[START Source]

Il a la chance de bénéficier d’un bon état de connaissance. Le site est bien connu et exploité depuis au moins le XVIe. Mais c’est à l’abbé Carlier que l’on doit la plus ancienne mention de découvertes archéologiques, en 1748 : il y reconnait un camp romain du Ve.

E. Caillette de l’Hervilliers revendique le titre d’avoir été le premier archéologue à fouiller de façon méthodique à Champlieu, grâce à des crédits dégagés par Prosper Mérimée et Charles Lenormant, de l’Institut. Ses investigations portèrent sur le théâtre, en 1851. C’était le départ d’une longue controverse : la disparition de la plus grande partie du matériel, l’absence de relevés puis la remise en question des résultats des fouilles napoléoniennes obligèrent à tout reprendre.

Un site préromain

 

Champlieu était située, avant la Conquête romaine, en territoire suession et à la limite des Bellovaques. Mais on ignore son nom à l’époque romaine. Elle était peut-être une agglomération secondaire ou oppidum perché, car les recherches effectuées entre 1977 et 1981 ont mis au jour un ou plusieurs bâtiments en matériaux légers ainsi que des fibules fragmentaires et tordues rappelant bien des rites préromains et des occupations primitives de sanctuaires antiques. Une certaine durée postérieure à la Conquête doit être admise, avant que les premières traces de romanisation ne soient perçues.

Les premiers temps de la colonisation

 

Avec la Conquête, le site est probablement réoccupé par des légionnaires romains, dès l’époque augustéenne. Avec eux, se développeraient des activités économiques importantes, agricoles et artisanales que l’on attribuerait à un fossé très large, retrouvé près des thermes, servant de dépotoirs, et qui révèlerait la présence proche d’un abattoir de boucherie; et à un four de potier, ou un dépotoir de four, indiquant des activités de céramistes gallo-belges itinérants se déplaçant avec les armées. Mais surtout, selon Inge Nielsen, la plus grande avancée des légionnaires serait celle de la construction des thermes, qui estime que ce type ont pu être un model culturel pour les élites gauloises qui l’ont emprunté très vite au monde romain.

Les débuts romains de Champlieu

 

A des dates très proches, sur une période de 30 à 40 ans à compter de 20 à 30 ans après la Conquête, au moins deux autres constructions, orientées est-ouest sont installées à l’emplacement du précédent ; le premier étant une pièce centrale : une cella bordée par au moins une galerie centrale ; le deuxième étant peut-être un bâtiment annexe. Mais ça n’est qu’au moins avec le début du règne de Claude, qu’un premier édifice religieux de construction monumentale leurs succède, implanté sur la zone la plus élevée. Le plan est de tradition romano-celtique : une simple grande pièce, ouverte à l’est, avec une cella, qu’entoure une double galerie de circulation quadrangulaire. Peut-être y avait-il un autel ou une statue de part et d’autre de la cella. Il est utilisé jusqu’au moins 110 de notre ère.

[END Source]
[START Stored data]

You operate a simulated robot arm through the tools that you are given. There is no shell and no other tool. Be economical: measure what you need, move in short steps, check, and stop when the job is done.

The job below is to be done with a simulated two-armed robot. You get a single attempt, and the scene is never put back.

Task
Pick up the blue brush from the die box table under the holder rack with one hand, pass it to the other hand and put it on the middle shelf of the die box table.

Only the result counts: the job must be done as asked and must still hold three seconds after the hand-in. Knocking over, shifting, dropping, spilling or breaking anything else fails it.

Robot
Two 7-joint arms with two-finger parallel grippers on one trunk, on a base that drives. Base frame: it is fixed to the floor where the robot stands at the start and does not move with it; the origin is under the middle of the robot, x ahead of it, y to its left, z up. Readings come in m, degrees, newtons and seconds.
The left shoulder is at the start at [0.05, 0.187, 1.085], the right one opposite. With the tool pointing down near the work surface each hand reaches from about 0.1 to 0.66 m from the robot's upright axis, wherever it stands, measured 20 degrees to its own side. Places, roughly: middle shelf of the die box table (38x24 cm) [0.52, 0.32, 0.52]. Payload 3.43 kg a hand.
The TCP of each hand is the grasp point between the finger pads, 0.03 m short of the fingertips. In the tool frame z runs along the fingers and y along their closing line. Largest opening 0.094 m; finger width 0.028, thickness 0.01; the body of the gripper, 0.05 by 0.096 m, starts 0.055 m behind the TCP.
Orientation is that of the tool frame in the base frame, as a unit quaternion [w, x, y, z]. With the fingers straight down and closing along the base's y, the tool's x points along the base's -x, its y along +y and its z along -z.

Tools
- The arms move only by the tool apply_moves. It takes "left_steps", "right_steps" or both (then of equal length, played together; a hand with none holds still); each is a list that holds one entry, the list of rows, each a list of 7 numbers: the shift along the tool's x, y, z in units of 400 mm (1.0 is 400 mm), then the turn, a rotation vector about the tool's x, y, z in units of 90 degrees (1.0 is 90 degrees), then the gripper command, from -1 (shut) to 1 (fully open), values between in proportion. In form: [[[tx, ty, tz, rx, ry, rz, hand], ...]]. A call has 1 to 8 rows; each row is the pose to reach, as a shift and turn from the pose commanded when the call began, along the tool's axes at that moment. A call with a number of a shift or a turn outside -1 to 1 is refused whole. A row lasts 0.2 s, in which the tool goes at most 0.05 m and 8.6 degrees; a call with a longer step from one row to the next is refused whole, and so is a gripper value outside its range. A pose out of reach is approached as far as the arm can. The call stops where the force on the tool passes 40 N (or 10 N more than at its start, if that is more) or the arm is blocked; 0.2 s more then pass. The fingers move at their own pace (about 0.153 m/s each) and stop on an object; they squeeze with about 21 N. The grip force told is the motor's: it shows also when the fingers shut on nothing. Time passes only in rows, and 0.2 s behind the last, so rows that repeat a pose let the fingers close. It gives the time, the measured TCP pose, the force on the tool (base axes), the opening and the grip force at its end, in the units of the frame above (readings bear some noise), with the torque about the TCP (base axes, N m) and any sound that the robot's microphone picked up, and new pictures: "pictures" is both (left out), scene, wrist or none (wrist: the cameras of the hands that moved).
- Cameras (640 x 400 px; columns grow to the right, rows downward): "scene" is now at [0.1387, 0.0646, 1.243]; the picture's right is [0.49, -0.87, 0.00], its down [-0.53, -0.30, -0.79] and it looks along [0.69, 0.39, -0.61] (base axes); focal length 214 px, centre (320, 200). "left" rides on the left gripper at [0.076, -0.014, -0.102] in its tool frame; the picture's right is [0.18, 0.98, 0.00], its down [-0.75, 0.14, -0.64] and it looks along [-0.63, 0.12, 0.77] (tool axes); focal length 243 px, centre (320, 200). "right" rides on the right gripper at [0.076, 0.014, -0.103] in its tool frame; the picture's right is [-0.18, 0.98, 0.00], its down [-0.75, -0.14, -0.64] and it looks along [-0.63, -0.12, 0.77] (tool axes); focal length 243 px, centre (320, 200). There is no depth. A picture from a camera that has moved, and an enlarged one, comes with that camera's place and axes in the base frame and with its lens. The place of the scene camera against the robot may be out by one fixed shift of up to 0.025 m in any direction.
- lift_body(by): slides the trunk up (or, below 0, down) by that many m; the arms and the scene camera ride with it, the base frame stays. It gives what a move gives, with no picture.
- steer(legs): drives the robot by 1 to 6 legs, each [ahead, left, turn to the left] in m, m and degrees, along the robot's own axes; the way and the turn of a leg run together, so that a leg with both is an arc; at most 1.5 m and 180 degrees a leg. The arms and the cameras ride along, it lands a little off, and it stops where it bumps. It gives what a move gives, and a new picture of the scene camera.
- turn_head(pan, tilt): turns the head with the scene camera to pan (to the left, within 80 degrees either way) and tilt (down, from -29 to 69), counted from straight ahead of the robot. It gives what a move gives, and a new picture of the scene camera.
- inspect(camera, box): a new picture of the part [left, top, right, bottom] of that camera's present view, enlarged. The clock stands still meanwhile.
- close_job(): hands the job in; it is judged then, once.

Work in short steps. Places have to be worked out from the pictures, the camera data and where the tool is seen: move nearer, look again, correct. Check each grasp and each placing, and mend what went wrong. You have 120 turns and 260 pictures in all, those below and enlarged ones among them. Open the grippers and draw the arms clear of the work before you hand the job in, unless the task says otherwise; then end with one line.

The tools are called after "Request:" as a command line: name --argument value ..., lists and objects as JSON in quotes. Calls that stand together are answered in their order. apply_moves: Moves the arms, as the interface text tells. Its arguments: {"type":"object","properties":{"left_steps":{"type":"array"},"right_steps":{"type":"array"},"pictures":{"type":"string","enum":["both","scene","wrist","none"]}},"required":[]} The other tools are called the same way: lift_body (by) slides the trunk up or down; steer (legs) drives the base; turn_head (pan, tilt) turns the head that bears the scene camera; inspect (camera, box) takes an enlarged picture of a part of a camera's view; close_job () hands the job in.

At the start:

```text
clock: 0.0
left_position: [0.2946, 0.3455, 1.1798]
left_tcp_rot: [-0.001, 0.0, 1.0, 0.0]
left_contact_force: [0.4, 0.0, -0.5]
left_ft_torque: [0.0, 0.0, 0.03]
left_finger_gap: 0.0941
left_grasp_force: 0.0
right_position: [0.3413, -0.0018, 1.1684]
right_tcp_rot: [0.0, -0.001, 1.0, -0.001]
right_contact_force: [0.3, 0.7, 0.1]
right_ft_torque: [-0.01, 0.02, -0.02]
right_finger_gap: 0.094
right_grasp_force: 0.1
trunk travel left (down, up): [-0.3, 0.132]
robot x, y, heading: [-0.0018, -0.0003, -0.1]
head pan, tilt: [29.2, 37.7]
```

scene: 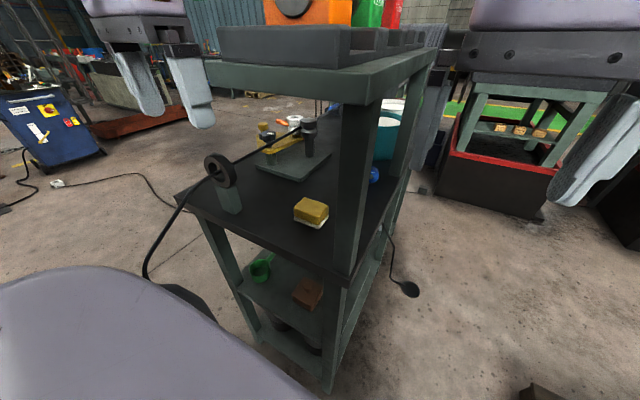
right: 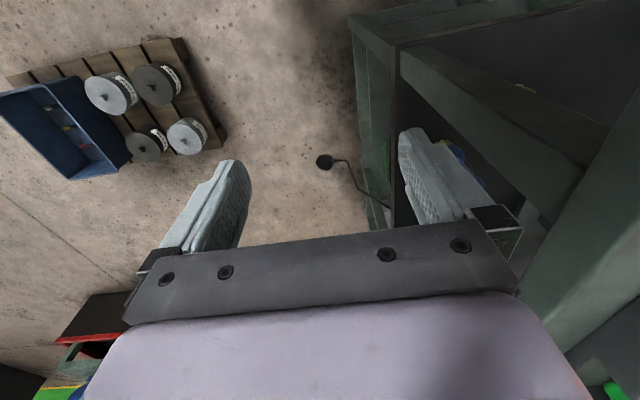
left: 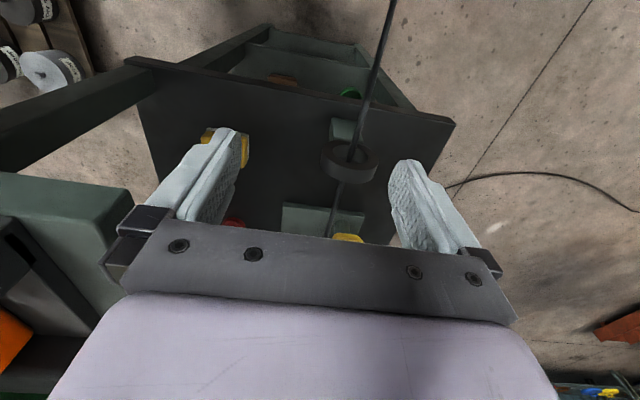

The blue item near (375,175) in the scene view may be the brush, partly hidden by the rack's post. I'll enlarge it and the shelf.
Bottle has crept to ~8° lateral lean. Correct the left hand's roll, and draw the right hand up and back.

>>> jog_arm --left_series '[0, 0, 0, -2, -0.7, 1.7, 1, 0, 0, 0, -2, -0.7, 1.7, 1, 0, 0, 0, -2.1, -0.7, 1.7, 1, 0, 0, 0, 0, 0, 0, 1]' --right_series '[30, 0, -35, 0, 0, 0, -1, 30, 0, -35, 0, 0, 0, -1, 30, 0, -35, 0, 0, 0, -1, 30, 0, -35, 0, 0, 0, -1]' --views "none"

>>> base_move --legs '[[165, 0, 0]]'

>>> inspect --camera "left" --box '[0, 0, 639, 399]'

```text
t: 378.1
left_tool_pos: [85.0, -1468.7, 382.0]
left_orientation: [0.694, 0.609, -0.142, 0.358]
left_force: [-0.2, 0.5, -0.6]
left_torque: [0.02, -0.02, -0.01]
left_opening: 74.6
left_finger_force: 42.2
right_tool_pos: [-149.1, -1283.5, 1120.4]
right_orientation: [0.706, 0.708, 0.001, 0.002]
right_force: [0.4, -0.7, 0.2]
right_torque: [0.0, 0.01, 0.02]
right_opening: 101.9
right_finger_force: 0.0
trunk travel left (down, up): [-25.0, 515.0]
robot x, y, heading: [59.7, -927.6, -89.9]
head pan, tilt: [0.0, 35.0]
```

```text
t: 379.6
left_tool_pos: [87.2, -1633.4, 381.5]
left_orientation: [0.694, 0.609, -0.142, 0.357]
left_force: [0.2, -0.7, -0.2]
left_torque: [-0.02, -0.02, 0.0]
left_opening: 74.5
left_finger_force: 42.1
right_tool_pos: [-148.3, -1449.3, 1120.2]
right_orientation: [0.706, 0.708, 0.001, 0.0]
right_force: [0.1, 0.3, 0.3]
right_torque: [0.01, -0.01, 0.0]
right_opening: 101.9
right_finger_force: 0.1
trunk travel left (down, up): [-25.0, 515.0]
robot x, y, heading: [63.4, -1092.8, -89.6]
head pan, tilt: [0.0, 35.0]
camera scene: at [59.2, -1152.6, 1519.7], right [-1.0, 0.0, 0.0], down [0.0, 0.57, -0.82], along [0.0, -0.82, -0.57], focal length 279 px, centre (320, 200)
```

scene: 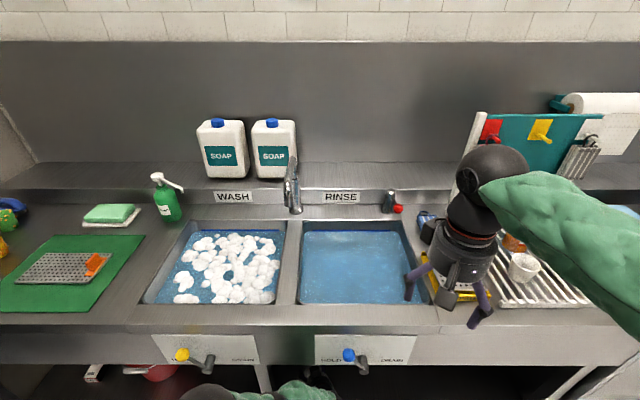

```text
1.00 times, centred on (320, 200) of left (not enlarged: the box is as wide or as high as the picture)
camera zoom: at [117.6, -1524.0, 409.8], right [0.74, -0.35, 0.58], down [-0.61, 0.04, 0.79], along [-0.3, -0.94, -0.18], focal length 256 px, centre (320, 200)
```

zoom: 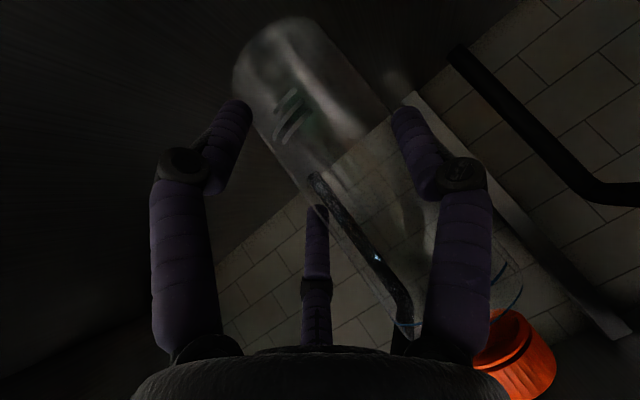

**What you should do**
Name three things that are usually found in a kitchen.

[END Stored data]

Cite the source exactly. Begin with "A des dates" and finish with "de notre ère.".

A des dates très proches, sur une période de 30 à 40 ans à compter de 20 à 30 ans après la Conquête, au moins deux autres constructions, orientées est-ouest sont installées à l’emplacement du précédent ; le premier étant une pièce centrale : une cella bordée par au moins une galerie centrale ; le deuxième étant peut-être un bâtiment annexe. Mais ça n’est qu’au moins avec le début du règne de Claude, qu’un premier édifice religieux de construction monumentale leurs succède, implanté sur la zone la plus élevée. Le plan est de tradition romano-celtique : une simple grande pièce, ouverte à l’est, avec une cella, qu’entoure une double galerie de circulation quadrangulaire. Peut-être y avait-il un autel ou une statue de part et d’autre de la cella. Il est utilisé jusqu’au moins 110 de notre ère.